Polanski actually wanted to make a film about skiing, and was tricked into directing Rosemary’s Baby by producer Robert Evans who had been impressed with Polanski’s work in The Fearless Vampire Killers. Evans tempted Polanski with doing a ski picture, but had him read the script for Rosemary’s Baby, and the rest is history.
Synopsis
Like Chinatown, Polanski holds back the big “secret” until the last part of the film as he adds layers of suspicion and suspense continually. We begin with a young couple, a working class actor named Guy Woodhouse (John Cassavetes) and his wife Rosemary (Mia Farrow), in search of a Manhattan apartment. Of course they end up in the gothic one we see in the opening scene and are doing normal young couple things, like making love on the wooden floor before the furniture arrives.

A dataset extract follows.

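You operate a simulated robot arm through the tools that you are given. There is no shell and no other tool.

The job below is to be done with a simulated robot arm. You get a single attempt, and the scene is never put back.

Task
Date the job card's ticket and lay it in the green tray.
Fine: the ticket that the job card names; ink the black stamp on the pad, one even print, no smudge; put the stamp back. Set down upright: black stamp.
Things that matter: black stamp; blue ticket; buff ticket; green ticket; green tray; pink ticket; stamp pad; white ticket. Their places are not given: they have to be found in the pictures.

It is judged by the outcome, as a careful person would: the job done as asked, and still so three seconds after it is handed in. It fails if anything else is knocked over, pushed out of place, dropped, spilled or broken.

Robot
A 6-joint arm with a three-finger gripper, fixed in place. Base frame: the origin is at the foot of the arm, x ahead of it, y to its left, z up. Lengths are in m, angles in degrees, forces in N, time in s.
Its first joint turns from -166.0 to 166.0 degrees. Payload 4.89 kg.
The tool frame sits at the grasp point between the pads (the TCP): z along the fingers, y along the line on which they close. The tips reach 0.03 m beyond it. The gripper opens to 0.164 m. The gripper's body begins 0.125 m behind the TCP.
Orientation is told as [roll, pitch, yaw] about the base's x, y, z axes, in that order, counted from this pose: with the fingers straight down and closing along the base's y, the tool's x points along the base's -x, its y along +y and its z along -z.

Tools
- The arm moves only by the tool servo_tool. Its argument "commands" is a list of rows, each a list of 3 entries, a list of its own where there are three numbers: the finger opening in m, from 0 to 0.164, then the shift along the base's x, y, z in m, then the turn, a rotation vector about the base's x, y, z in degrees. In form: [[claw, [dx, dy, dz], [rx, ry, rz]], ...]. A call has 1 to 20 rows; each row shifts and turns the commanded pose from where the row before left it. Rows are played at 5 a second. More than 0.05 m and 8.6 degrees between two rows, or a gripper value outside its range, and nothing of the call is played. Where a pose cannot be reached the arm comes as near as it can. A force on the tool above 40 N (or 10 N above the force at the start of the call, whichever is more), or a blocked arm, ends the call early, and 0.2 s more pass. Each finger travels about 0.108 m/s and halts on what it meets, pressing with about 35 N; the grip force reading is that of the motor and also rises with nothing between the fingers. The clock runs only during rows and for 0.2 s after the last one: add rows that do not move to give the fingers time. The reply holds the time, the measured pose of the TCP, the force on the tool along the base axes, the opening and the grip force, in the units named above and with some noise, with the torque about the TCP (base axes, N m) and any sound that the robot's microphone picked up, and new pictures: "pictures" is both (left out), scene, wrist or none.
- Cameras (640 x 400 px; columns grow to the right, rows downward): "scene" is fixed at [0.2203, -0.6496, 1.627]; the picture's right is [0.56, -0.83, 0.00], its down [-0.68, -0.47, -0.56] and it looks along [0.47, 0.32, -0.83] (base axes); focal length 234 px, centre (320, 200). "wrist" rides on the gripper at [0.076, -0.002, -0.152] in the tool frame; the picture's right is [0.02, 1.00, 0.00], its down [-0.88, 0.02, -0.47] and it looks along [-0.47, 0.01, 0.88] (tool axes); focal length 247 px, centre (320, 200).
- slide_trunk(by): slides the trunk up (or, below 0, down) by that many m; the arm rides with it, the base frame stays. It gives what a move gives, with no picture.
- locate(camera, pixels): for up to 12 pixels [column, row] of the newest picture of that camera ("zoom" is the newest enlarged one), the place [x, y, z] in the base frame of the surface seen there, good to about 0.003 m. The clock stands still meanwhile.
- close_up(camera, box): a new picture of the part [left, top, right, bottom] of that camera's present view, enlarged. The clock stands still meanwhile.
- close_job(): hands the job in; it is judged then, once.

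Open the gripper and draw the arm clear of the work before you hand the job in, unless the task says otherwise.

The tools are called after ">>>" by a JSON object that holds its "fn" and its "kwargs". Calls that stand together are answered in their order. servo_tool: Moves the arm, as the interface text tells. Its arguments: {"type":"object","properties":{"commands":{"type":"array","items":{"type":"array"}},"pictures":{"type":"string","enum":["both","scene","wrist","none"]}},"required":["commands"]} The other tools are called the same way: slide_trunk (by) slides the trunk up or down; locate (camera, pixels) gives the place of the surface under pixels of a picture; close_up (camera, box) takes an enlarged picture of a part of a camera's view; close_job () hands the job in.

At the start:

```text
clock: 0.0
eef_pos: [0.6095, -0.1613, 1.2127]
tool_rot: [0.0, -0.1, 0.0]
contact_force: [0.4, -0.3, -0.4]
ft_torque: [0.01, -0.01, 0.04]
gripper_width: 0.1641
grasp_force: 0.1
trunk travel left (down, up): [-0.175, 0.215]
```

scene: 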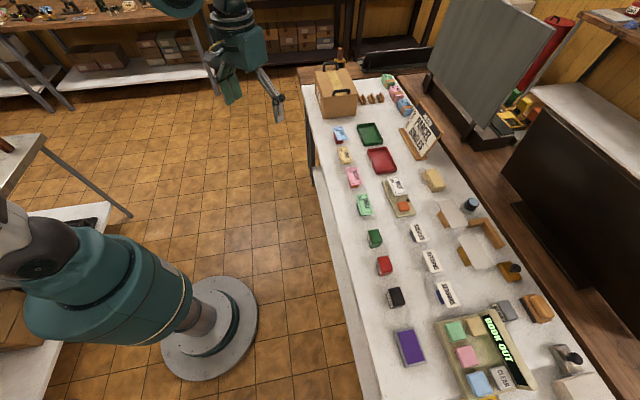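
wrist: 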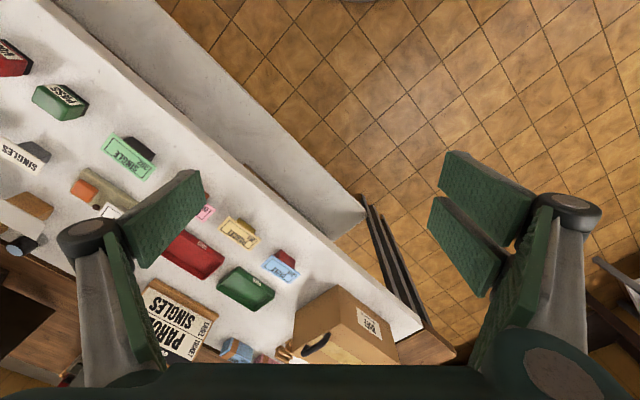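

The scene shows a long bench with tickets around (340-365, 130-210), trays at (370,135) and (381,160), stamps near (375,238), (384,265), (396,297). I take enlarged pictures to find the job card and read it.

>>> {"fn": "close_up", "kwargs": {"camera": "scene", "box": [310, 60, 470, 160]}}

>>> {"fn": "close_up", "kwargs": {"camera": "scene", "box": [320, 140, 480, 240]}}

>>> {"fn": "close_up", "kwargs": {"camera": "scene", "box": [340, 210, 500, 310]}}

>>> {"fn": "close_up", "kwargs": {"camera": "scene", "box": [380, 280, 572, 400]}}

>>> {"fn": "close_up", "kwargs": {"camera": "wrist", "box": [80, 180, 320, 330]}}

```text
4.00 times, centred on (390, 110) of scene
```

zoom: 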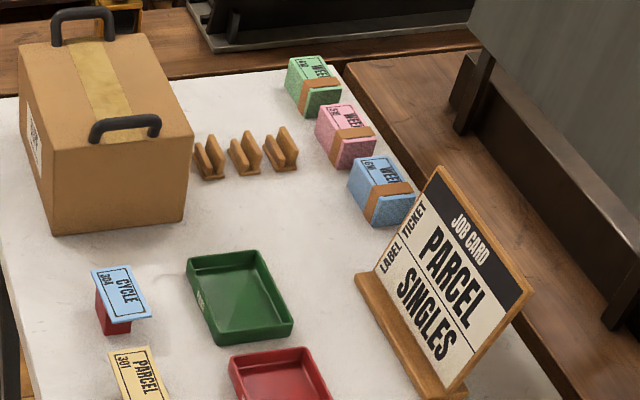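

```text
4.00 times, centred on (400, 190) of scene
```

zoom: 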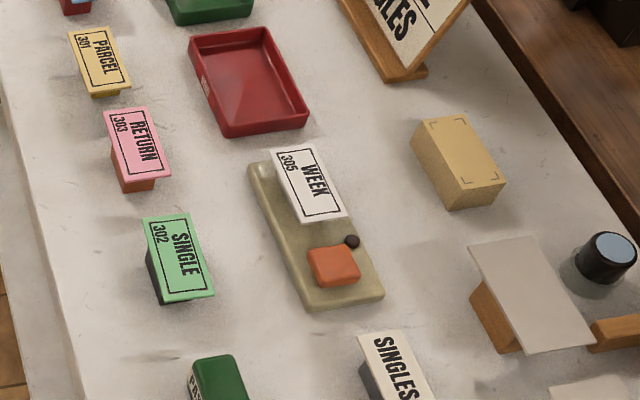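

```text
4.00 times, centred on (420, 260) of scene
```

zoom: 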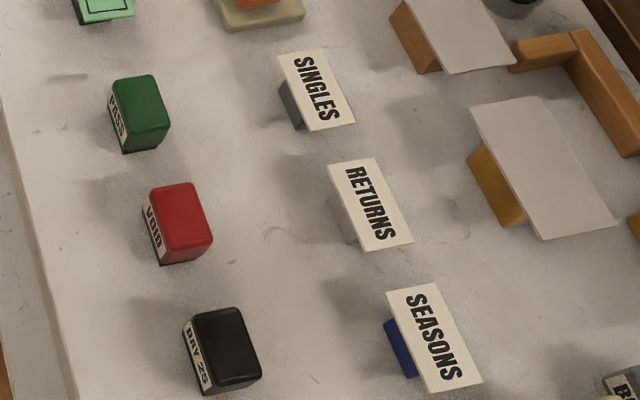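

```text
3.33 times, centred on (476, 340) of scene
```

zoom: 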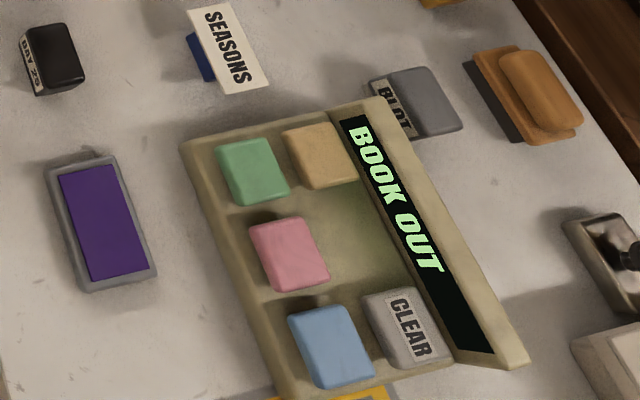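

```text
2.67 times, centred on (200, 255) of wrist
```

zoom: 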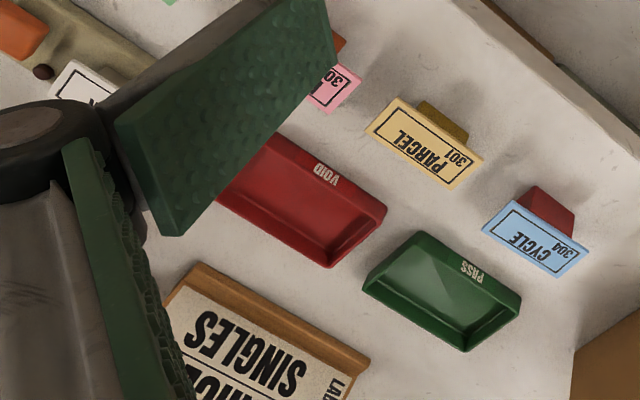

There are a few clues that there may be dangers lurking at the old apartment building. An old friend, Hutch (Maurice Evans), tells the Woodhouses about a cannibalistic set of Trench sisters who once inhabited the place and about a prominent witch named Adrian Marcato who was murdered in the courtyard. And what about that heavy cabinet that the previous 80-year-old tenant had moved to block the vacuum closet?
The neighbors seem a bit bizarre too. We hear strange chanting sounds through the wall, and soon we meet the outgoing and nosy Minnie Castevet (Ruth Gordon) and her husband Roman (Sidney Blackmer), who has countless favorite cities – “You name a place; I’ve been there.” Immediately, the Woodhouses see far more of their eccentric neighbors than they want to – at least far more than Rosemary wants to.
Rosemary gets pregnant on a night that she seems to be tripping on some kind of bad acid that must have dropped into her dessert. But this is no normal pregnancy. Rosemary loses weight, cuts her hair to accentuate her paleness, and endures excruciating pain early in the pregnancy. Not only is the pregnancy bizarre but her husband seems more protective of the doctor than he is of his wife, and soon Rosemary suspects that there’s a cult meeting in the apartment building that will sacrifice her baby like a modern day version of the Trent sisters. To reveal much more wouldn’t be fair to readers who haven’t seen this film yet, so I won’t dispense any more of the plot here.
What works
Above all, we must credit Roman Polanski for his marvelous way of unfolding the narrative, and the visualization of Levin’s novel is all his doing. Polanski structures this film much like Hitchcock would by creating a continual sense of tension, and causing the audience to pay close attention to each scene, for nothing is wasted. Unlike Hitch, Polanski does his own screenwriting here, and does a reasonable job.
Like Citizen Kane we are given a “key” with the strange tanis root we first see in a necklace, and will come across it a number of times as the plot unfolds, making sense as we arrive at the final chilling scene. Polanski adds a touch of realism to some key scenes as he hired an expert consultant from the Church of Satan in exchange for allowing the expert to appear in a crucial scene.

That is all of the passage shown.